The CIO as stockbroker

Federal leaders are poised to release guidelines on how agencies can incorporate the complicated process of information technology portfolio management into their business plans

Washington State IT Portfolio Management

If you don't know what information technology portfolio management is, you're probably not alone. That's why federal leaders are poised to release guidelines on how agencies can incorporate the complicated process into their business plans.

IT portfolio management — which evolved from the principles of managing the risks and rewards of a stock portfolio — is the process of determining which investments should be started and maintained based on agencies' business requirements. It is different from investment management, which looks at the benefits and effectiveness of each investment on its own. Portfolio management builds on that, but then measures the investments against one another to get a full picture of how changes in one affect the others. This is something that agencies must do as IT programs become increasingly integrated with other agency programs in an e-government era, officials say.

"Investment management isn't easy, but portfolio management is even harder," said Marilyn Holland, chief of the program planning and management division of the Agriculture Department's chief information officer's office.
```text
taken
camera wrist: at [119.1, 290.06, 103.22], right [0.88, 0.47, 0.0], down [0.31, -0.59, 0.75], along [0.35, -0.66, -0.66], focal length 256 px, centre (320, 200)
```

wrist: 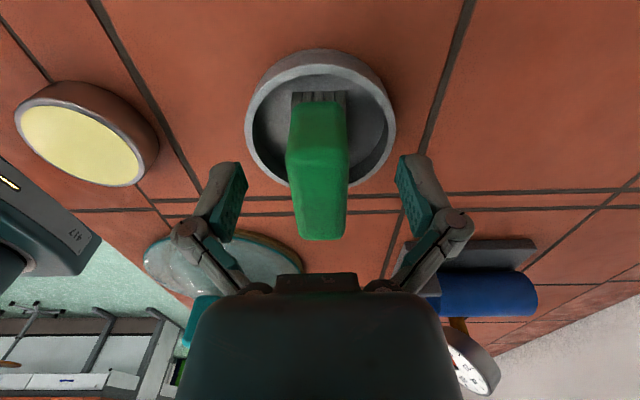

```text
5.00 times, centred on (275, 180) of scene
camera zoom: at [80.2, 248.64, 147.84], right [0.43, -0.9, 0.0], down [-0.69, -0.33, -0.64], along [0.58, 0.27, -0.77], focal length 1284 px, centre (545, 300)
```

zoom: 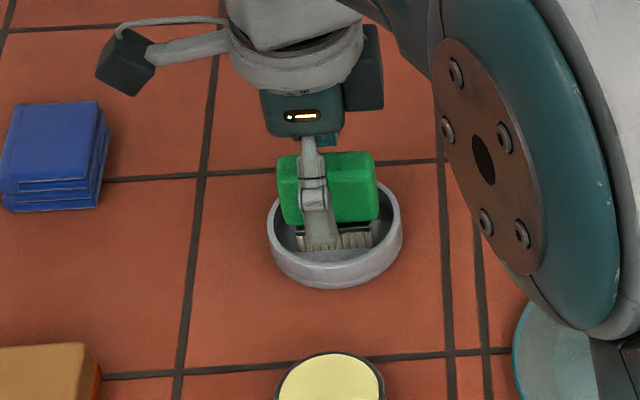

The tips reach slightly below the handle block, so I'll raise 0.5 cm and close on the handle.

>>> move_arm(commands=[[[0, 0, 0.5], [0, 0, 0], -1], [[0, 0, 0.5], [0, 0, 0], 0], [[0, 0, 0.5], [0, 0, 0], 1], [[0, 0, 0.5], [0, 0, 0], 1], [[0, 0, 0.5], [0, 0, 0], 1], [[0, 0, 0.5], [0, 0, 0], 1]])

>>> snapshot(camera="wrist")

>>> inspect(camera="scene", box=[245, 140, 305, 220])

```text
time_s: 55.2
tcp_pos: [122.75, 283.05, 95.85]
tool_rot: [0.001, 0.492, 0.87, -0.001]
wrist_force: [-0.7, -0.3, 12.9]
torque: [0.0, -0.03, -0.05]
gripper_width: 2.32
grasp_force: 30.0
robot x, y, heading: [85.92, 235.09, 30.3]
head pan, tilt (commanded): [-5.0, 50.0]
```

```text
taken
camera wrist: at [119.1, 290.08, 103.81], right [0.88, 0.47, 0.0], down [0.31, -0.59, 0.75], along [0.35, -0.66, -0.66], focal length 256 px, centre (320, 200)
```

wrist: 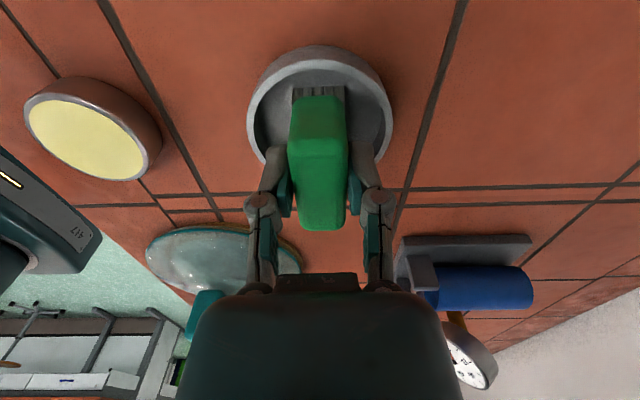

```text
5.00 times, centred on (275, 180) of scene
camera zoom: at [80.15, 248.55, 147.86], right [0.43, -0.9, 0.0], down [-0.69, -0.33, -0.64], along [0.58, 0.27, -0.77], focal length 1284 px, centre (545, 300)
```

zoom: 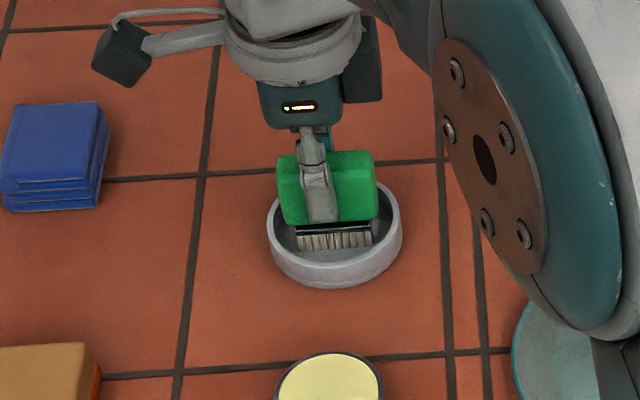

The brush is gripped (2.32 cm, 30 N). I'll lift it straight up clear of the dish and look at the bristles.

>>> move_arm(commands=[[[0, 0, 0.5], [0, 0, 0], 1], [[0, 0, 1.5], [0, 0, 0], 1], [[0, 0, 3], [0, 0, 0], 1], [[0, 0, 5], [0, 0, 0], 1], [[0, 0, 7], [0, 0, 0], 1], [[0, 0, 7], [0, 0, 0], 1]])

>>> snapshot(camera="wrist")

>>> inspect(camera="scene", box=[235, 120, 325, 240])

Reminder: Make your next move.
Holland is helping lead the federal CIO Council's newest partnership with the Industry Advisory Council to develop guidelines for agencies on IT portfolio management. The council's new Best Practices and Capital Planning Committee kicked off the project earlier this month. The committee's "first practices guide," scheduled for release by year's end, will be published in phases because it is important to get information on this concept to agencies as soon as possible so they can start incorporating it into their daily management, said Robert Guerra, president of Robert J. Guerra and Associates, the IAC representative on the project.

The first phase will be a pamphlet with the standard questions CIOs and other leaders should be asking to foster IT portfolio management, and the second phase will list some of the answers to those questions. By the end of the year, the team hopes to have a full working document with Web links to agencies' best practices, Guerra said.

There are already federal and state agencies working on IT portfolio management programs. The Navy CIO's office has a model that it uses as part of its IT capital planning process. Washington state also has a complete process, developed to support its policy of "portfolio-based IT management and oversight."

The private sector is also moving toward this concept, with one-third of Global 2000 companies expected to adopt a portfolio management process by 2004, according to a survey by the META Group Inc., an IT consulting firm.

What is portfolio management?

* A management tool used to ensure close alignment between an agency's business goals and its information technology expenditures.

* A communication tool to assist executives and other stakeholders in understanding the agency's IT infrastructure and supporting appropriate IT solutions to business problems.